KH Ihya dilahirkan di desa Parengan Lamongan Jawa Timur pada bulan Agustus 1952. Sedari kecil ia telah dididik dalam lingkungan yang sangat agamis dari kedua orang tua......
Ia mengenyam pendidikan dasar Sekolah Rakyat di dan lulus tahun 1964. Semangat belajarnya tergolong tinggi terutama ilmu-ilmu agama, sebab ia sejak kecil termasuk orang yang cinta ilmu pengetahuan. Ia kemudian melanjutkan ke Pondok Pesantren Langitan Tuban selama 10 tahun. Guru-gurunya adalah ulama-ulama yang tidak diragukan lkagi kesolehan dan kedalaman ilmunya.
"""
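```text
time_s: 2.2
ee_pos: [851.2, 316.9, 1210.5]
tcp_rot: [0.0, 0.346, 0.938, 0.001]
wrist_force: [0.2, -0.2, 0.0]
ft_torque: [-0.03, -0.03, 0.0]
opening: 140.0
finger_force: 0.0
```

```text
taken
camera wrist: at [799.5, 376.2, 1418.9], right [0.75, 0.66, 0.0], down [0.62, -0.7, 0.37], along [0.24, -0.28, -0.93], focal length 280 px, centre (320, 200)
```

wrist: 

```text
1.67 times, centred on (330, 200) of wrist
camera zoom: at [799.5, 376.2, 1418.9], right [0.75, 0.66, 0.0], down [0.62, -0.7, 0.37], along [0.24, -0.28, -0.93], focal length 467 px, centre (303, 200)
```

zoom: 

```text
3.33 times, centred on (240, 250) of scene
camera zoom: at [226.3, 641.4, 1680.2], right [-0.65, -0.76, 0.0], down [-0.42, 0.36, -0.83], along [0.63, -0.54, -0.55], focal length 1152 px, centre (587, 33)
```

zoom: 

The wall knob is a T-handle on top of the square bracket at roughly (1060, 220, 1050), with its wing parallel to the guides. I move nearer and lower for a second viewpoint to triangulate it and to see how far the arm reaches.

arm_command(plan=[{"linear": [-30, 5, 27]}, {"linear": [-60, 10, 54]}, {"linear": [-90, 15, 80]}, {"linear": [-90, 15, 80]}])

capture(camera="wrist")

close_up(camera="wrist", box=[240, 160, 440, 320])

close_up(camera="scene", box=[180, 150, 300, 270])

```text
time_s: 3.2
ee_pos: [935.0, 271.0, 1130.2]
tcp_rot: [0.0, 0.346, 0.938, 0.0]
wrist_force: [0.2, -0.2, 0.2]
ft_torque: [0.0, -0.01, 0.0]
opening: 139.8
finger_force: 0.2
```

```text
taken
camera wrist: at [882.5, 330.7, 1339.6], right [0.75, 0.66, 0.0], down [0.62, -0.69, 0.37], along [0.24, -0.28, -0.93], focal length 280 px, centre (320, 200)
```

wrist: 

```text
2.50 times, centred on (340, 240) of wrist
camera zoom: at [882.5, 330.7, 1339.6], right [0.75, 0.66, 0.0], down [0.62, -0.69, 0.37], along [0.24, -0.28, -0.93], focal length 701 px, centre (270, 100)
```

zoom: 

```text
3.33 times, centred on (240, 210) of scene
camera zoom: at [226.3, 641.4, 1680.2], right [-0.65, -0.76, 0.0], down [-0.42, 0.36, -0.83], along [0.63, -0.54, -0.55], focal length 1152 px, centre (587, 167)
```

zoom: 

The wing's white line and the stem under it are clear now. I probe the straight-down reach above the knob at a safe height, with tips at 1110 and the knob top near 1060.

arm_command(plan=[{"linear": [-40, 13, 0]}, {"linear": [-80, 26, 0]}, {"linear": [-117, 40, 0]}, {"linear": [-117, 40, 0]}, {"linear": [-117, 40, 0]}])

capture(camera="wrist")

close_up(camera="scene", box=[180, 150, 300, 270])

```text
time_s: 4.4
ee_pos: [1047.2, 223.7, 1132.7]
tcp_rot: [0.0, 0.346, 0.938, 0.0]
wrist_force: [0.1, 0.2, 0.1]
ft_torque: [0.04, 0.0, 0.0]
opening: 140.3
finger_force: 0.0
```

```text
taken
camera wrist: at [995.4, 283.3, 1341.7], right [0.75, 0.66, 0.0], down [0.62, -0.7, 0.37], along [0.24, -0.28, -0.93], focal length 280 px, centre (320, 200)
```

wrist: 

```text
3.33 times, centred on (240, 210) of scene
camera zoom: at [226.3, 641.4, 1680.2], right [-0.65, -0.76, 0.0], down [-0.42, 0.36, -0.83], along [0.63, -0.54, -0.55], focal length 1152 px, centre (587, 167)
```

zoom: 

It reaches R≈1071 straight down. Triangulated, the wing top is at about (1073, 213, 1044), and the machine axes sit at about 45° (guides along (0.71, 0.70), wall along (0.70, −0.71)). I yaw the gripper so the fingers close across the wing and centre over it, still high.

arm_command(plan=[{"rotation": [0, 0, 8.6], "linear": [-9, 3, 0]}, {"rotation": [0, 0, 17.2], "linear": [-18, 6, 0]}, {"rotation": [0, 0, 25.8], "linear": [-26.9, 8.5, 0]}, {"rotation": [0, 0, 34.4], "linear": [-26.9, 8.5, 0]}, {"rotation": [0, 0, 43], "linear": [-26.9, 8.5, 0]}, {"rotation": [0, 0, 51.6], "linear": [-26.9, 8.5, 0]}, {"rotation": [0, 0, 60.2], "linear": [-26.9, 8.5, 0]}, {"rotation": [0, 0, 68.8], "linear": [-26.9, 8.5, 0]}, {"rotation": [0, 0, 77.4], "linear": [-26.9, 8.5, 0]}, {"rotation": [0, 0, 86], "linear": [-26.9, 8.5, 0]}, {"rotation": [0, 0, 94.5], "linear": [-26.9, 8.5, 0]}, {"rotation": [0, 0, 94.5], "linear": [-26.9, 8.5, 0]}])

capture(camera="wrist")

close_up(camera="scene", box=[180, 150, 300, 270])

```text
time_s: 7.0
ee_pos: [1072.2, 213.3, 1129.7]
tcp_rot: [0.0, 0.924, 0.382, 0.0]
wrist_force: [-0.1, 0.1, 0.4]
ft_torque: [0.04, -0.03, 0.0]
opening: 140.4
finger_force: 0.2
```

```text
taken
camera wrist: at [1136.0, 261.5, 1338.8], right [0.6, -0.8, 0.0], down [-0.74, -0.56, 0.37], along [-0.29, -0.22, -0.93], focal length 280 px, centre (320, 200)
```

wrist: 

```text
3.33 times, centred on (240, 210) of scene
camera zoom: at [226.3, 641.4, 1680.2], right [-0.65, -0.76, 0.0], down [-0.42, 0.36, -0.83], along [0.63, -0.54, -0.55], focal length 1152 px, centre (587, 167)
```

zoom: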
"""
Rasa khirsh (antusiasme yang tinggit) terhadap ilmu agama mendorong Ihya remaja pada tahun 1974 untuk berkelana di wilayah tapal kuda Jawa Timur ke kota Bondowoso.di tempat yang disebut-sebut “Hadramuat” nya jawa Timur itu, ia berguru dengan Habib Hasan Baharun, seorang Ahli Tafsir AQL Qur’an dan Hadist terkemuka.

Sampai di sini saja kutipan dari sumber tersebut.